- Mar 13, 2017
If Hamas had spent money on repairing Gaza's collapsing, outdated, and shoddy public works infrastructure, rather than on weapons to uselessly attack Israel with, this might be good news. As it is, the sheer volume of water Israel is sending their way might burst the pipes in Gaza.
Israel lays fourth water pipeline to Gaza, the largest yet
Israel’s national water company Mekorot has begun work on an upgraded pipeline to Gaza that will increase the flow of drinkable water into the blockaded enclave.
The new pipeline will enter Gaza at its center, crossing over from the Eshkol Regional Council in Israel to connect to the Strip’s water system, the Ynet news site reported Monday.
There are three pipelines currently carrying freshwater from Israel into Gaza at three sites along the border. In agreements with the Palestinians, Israel committed to transferring 10 million cubic meters (2.6 billion gallons) of water each year to Gaza, but in practice transfers a bit more, roughly 11.5 million cubic meters (3 billion gallons).
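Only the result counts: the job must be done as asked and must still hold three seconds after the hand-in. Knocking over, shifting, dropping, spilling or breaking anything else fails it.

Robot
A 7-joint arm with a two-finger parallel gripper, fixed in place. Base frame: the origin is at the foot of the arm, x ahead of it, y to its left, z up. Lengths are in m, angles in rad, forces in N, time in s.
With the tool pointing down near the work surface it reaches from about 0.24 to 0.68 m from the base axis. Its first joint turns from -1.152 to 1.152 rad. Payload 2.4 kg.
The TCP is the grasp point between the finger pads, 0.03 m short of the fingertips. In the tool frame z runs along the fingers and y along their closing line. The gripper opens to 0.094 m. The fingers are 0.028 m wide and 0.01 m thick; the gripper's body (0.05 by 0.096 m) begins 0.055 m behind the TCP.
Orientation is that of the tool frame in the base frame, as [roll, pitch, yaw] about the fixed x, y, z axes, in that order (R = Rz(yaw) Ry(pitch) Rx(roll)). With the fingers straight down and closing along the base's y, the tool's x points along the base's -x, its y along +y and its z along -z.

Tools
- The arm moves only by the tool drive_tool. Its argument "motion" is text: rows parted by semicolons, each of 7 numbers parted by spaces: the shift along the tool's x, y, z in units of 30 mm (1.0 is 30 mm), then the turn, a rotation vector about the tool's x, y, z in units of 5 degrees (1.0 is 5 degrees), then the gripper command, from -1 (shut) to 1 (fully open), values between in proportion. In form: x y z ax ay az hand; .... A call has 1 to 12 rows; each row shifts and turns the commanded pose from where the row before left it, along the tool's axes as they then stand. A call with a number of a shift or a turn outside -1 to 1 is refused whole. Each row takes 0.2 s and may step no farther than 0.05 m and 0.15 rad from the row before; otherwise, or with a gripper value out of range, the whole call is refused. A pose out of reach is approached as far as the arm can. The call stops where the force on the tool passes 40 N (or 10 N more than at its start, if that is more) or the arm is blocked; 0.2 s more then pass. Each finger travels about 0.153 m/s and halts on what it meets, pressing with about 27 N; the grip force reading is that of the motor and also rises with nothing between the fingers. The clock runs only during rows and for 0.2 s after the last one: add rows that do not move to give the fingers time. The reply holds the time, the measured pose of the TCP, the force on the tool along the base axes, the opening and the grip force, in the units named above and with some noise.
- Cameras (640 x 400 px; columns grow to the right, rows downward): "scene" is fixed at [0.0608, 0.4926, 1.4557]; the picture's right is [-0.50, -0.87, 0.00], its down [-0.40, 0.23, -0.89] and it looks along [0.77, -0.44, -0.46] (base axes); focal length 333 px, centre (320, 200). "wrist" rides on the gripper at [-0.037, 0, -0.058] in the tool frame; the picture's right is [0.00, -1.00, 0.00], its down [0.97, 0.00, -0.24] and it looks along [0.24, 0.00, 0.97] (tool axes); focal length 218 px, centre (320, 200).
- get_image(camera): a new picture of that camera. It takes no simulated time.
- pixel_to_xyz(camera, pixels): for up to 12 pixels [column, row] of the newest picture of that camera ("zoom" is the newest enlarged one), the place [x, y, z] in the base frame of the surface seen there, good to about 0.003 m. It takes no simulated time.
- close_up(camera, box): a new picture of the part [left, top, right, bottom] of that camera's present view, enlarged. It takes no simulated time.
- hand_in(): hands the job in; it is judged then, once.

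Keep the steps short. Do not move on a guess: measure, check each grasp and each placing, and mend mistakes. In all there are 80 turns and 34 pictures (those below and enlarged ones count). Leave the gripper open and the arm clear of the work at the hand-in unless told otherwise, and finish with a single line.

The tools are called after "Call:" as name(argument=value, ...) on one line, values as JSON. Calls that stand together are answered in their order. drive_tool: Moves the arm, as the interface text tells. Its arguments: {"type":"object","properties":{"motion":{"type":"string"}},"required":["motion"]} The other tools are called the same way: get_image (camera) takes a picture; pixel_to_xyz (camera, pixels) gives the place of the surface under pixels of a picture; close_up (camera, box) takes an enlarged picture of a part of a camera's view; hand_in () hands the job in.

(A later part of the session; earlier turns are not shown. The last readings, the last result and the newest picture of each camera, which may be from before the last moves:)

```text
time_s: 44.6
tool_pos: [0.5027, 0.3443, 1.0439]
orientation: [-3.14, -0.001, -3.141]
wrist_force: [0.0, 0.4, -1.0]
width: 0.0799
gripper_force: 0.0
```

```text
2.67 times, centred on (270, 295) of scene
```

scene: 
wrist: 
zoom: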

The new pipeline will be the largest yet, and will run alongside one of the old pipes and work in tandem with it.
Construction work began in recent days, and is being conducted under heavy military guard out of fear that Gazan terror groups will open fire on the crews as the pipeline-laying work nears the border.
“Water is a basic thing. There’s an entire population in Gaza that doesn’t want war with Israel, and that population is the majority that is being controlled by Hamas,” one unidentified employee on the pipeline crew told Ynet.
“It’s a shame that’s the situation. Most of the people in Gaza are thirsty for water, but also hunger for a normal life and a better future for their children. They’re our neighbors, despite everything, and we can’t ignore what’s happening there.”
It is not immediately clear how much more water Israel can actually pump into Gaza, as the water infrastructure in the Strip itself has not been maintained by the territory’s Hamas rulers, and may collapse under the strain of a significant increase in the volume of water passing through it.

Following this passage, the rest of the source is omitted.